La realtà del 1944-1945 e oltreLe durezze della guerra avevano inasprito gli animi. Ammazzare gli avversari era un concetto normale. Aggiungi che l’ideologia comunista, di una eguaglianza tra le classi sociali, aveva conquistato comprensibilmente il cuore di molti operai e contadini.

Gran parte dei partigiani pensava che la lotta si sarebbe conclusa con la trasformazione dell’Italia in paese comunista. In questo senso sono continuate dopo la guerra le esecuzioni di ex-combattenti della RSI, ed anche di sacerdoti, che a quell’epoca venivano accomunati con i nemici del proletariato.
Peppone e Don Camillo sono parzialmente buona testimonianza dell’atmosfera del tempo, salvo che per gli omicidi che non ci potevano stare in un contesto satirico.

Infatti grandi quantità di armi nascoste sono state sequestrate dai carabinieri dopo trè anni dalla fine della guerra, dopo le elezioni del 18 aprile 1948. Depositi di armi denunciate dagli stessi leaders del PCI, preso atto che la rivoluzione non era più possibile.

I morti tra i combattenti della RSI sono stati in totale 50.000, di cui 20.000 nel dopoguerra per mano degli ex partigiani, dal 25 aprile 1945 in avanti.
Purtroppo gran parte di questi ventimila non erano i volontari delle Brigate Nere ma ragazzi di leva, colpevoli solamente di avere risposto alla chiamata alle armi.
E’ un quadro tragico che non ha niente a che vedere con gli ideali di libertà e democrazia.


CONSIDERAZIONI PERSONALI

Esperienze personaliIl giudizio su quello che è stata la guerra civile, cioè il reciproco massacro tra italiani, dal 1943 al 1945, più la coda a senso unico, fino al 1948, dipende da diversi fattori personali.
Incidono sicuramente le simpatie politiche di ciascuno, le quali sono peraltro maturate da esperienze personali, vissute o ereditate dalla famiglia. Gli schieramenti non nascono senza motivazioni. Resta il fatto che l’Italia è tuttora divisa in due.

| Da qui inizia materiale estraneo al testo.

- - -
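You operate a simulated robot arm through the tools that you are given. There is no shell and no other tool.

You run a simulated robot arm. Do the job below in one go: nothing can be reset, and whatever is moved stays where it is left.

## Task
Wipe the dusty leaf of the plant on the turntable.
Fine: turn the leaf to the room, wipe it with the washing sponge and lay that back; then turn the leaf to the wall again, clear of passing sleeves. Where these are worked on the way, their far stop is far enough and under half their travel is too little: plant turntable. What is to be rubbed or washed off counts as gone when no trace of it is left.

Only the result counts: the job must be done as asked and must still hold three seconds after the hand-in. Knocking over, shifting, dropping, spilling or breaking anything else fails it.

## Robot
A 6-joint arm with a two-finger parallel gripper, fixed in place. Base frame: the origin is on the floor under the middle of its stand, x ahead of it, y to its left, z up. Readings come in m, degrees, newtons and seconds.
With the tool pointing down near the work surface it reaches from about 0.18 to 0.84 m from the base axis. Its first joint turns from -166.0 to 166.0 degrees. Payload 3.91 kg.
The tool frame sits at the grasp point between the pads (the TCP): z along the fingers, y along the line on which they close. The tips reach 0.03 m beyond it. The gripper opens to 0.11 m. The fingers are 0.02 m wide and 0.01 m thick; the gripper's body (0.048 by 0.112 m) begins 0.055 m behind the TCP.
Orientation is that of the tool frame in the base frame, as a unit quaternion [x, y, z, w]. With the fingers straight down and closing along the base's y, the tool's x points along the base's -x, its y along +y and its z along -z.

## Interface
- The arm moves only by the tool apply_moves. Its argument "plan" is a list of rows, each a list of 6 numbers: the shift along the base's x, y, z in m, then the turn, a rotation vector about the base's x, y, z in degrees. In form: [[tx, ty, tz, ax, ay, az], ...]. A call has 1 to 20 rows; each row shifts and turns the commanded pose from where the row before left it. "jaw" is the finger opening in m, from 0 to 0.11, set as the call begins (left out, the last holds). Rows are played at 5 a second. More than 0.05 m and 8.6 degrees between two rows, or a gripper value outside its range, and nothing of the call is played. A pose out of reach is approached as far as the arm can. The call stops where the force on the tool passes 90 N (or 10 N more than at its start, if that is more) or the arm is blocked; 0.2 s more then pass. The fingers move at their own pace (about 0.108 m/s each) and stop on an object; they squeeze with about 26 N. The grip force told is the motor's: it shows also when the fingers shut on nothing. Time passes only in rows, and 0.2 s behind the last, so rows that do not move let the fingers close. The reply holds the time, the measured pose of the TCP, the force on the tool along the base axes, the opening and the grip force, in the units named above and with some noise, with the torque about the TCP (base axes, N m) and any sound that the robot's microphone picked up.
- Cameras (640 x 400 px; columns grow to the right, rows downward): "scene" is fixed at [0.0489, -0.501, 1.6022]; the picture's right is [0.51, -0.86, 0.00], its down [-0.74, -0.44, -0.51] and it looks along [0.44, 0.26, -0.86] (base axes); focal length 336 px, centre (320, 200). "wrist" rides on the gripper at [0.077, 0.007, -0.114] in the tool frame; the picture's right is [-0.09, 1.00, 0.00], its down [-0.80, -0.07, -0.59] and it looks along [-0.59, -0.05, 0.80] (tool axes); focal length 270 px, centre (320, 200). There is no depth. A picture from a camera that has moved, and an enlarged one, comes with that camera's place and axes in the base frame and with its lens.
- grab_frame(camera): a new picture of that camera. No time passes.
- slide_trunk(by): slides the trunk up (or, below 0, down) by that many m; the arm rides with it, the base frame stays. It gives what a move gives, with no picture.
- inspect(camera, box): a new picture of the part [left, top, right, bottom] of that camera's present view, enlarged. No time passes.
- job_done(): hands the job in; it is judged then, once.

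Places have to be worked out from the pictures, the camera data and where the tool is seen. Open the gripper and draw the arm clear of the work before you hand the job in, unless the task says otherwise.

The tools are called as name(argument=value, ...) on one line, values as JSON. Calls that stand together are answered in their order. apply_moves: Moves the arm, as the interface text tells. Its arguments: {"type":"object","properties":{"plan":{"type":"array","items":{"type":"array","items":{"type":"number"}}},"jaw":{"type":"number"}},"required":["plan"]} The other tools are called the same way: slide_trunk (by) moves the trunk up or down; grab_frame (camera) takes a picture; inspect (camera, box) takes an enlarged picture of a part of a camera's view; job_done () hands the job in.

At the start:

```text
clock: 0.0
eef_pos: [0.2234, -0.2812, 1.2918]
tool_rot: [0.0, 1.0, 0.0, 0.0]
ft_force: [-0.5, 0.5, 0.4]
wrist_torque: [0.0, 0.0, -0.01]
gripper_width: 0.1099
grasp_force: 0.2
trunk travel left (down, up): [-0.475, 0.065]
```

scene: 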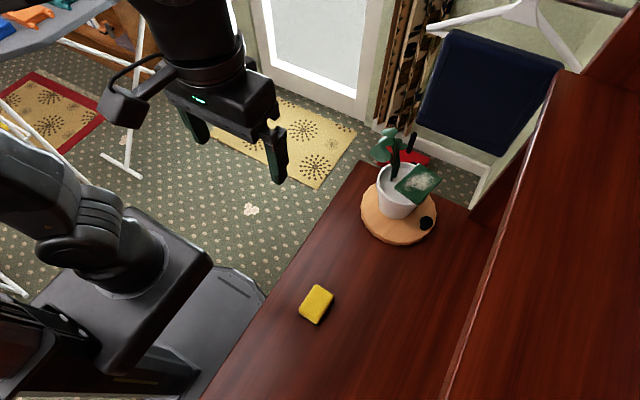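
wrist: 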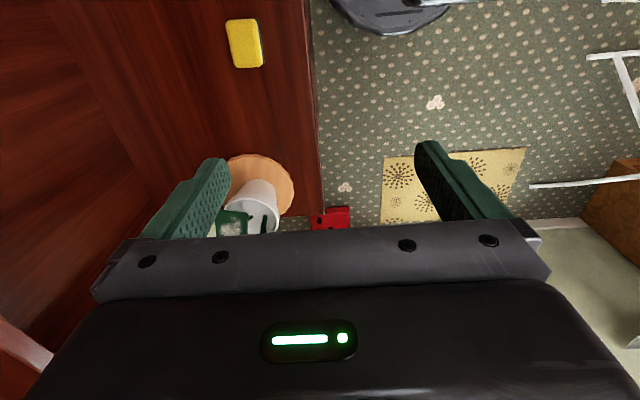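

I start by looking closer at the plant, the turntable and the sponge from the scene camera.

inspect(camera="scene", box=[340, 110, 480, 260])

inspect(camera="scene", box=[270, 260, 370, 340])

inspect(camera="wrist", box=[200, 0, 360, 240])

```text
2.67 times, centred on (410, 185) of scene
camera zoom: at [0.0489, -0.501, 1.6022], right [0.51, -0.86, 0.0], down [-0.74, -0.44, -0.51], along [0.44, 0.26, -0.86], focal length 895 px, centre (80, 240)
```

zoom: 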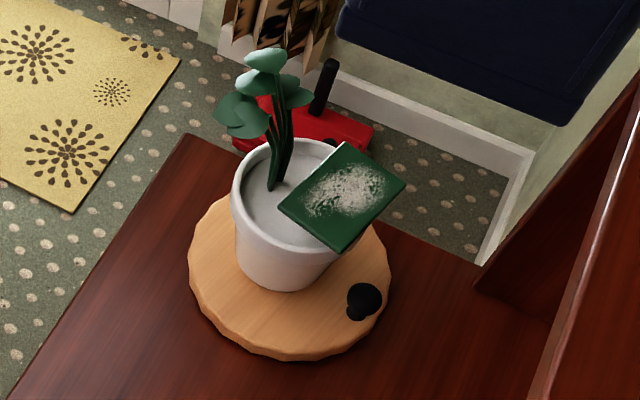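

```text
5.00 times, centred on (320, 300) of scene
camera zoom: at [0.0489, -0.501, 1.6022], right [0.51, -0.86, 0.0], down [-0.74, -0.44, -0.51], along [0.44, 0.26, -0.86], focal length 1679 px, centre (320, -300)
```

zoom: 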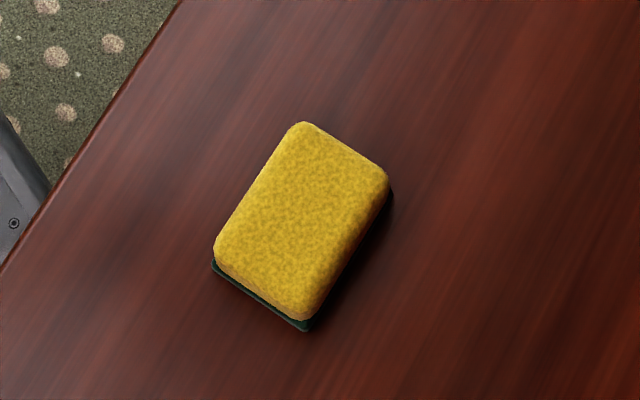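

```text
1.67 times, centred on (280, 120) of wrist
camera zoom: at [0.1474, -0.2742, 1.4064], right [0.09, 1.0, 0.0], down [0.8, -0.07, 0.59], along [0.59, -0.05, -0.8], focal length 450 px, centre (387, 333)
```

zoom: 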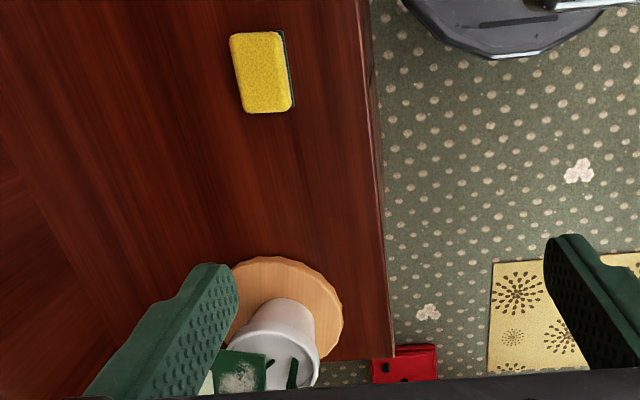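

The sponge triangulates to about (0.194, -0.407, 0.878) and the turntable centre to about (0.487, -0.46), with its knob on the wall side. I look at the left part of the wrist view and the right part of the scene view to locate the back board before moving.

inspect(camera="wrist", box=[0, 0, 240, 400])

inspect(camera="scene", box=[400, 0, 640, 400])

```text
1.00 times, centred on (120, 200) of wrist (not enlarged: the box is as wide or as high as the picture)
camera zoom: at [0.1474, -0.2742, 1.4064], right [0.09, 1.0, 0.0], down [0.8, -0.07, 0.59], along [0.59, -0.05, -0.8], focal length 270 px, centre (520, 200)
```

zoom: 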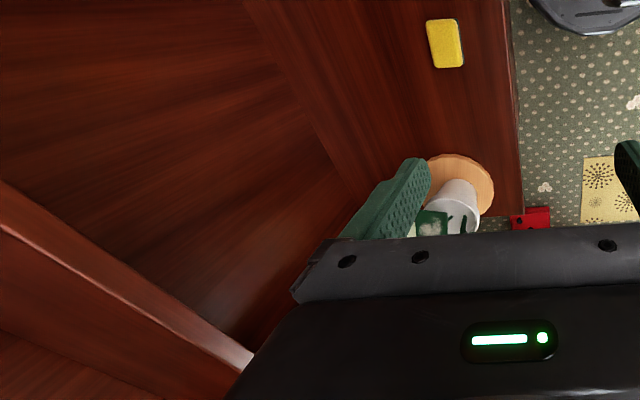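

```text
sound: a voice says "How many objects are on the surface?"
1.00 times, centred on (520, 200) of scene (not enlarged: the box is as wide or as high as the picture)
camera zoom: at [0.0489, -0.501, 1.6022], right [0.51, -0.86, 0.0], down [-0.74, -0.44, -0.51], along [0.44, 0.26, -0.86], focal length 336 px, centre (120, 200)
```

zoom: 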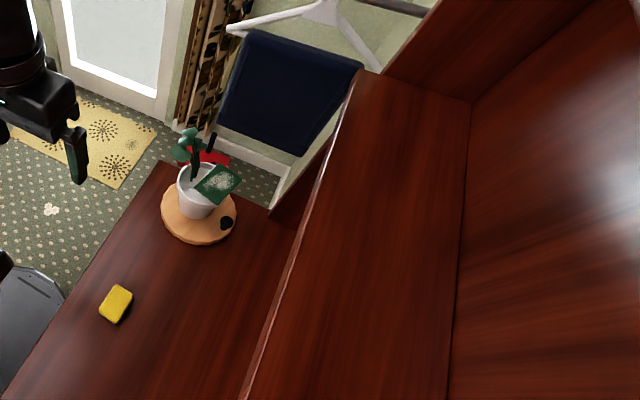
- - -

Si tenga anche conto che all’epoca dei fatti la comunicazione era limitatissima. Durante la guerra, se rifletto sulla condizione del mio ambiente sociale (niente telefono e radio), mi rendo conto che si veniva a sapere solo quello che succedeva nel raggio di un chilometro, pur vivendo in una grande città.
Voglio raccontare le poche cose che ho sperimentato io dal vivo, cioè due episodi ed il racconto di un vicino di casa.

Un morto sul marciapiedi
Prima esperienza nei giorni immediatamente dopo il 25 aprile. Stavo andando a Messa e arrivato in Piazzale Lugano, dove inizia il Ponte della Ghisolfa, c’era sul marciapiede il corpo di un uomo morto (era il primo morto che vedevo in vita mia) con la testa in una pozza di sangue non ancora indurito. Era un uomo di mezza età vestito in borghese con abiti modesti. Lo avevano sicuramente prelevato di notte e ammazzato in un punto che fosse ben visibile.
La gente che passava come mè per andare a Messa sostava un attimo e poi proseguiva in silenzio. Si capiva che tutti erano impressionati, spaventati. Non osavano fare commenti di alcun tipo.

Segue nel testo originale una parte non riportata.